In the sixth over, he was hit by a Trent Boult bouncer that he didn’t even try to evade. Or play. Nor did it look like he’d chosen to wear it. He froze, unsure what to do and hit by default.

The next over, Boult’s swing had him beaten on the inside edge. In the ninth of the day he was nearly run out on a poor single. For long periods, he was either tied down or volunteered to knot the ropes himself. His singles were made with the bat twisting in his hands, uncontrolled skews either side of the wicket.

In the 14th over, he smashed Mark Craig, the offspinner, for two boundaries, then produced a confident cut to Tim Southee.

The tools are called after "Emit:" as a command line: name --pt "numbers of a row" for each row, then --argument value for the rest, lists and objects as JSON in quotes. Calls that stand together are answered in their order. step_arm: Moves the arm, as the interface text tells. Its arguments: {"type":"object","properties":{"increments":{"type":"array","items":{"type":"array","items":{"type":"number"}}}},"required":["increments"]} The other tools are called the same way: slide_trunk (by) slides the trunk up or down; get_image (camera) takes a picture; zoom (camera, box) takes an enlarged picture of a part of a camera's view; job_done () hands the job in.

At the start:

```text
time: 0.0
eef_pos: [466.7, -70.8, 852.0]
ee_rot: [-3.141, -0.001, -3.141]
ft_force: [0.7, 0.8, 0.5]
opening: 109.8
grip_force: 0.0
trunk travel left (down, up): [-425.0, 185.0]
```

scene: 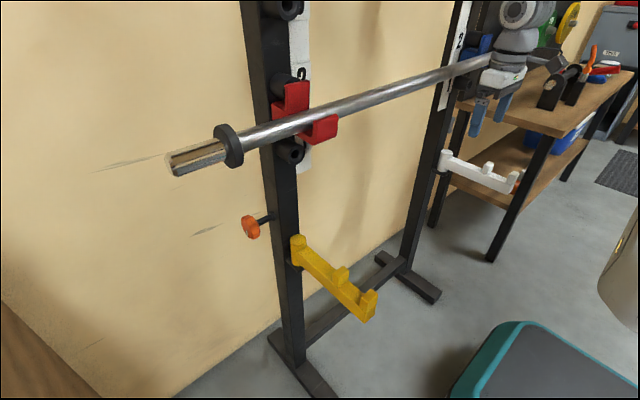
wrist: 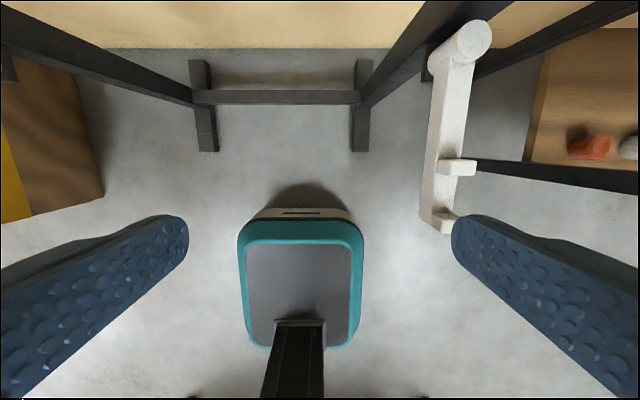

But the moment proved to be a glimpse of sun from behind fast-moving cloud.

If he wasn’t facing maidens, he was facing five dots before taking a single. Usman Khawaja cruised past a hundred, Voges shuffled to 100 balls for 34 runs. Then he edged Southee through gully but it wasn’t claimed.

His fifty came up after lunch from a boundary via the outside edge. In the 75th over of the innings, he blocked out five Corey Anderson balls before driving a fine boundary through cover, but the rest came by patience, waiting for the odd ball down leg that could be glanced or the wide that could be cut.

And yet, and yet. There was an inevitability about his batting. Khawaja looked destined to make runs, and did, with a brilliant 140 laced with gorgeous left-handed cover drives. Voges looked destined to remain not out, due to the sheer application he was applying to each ball.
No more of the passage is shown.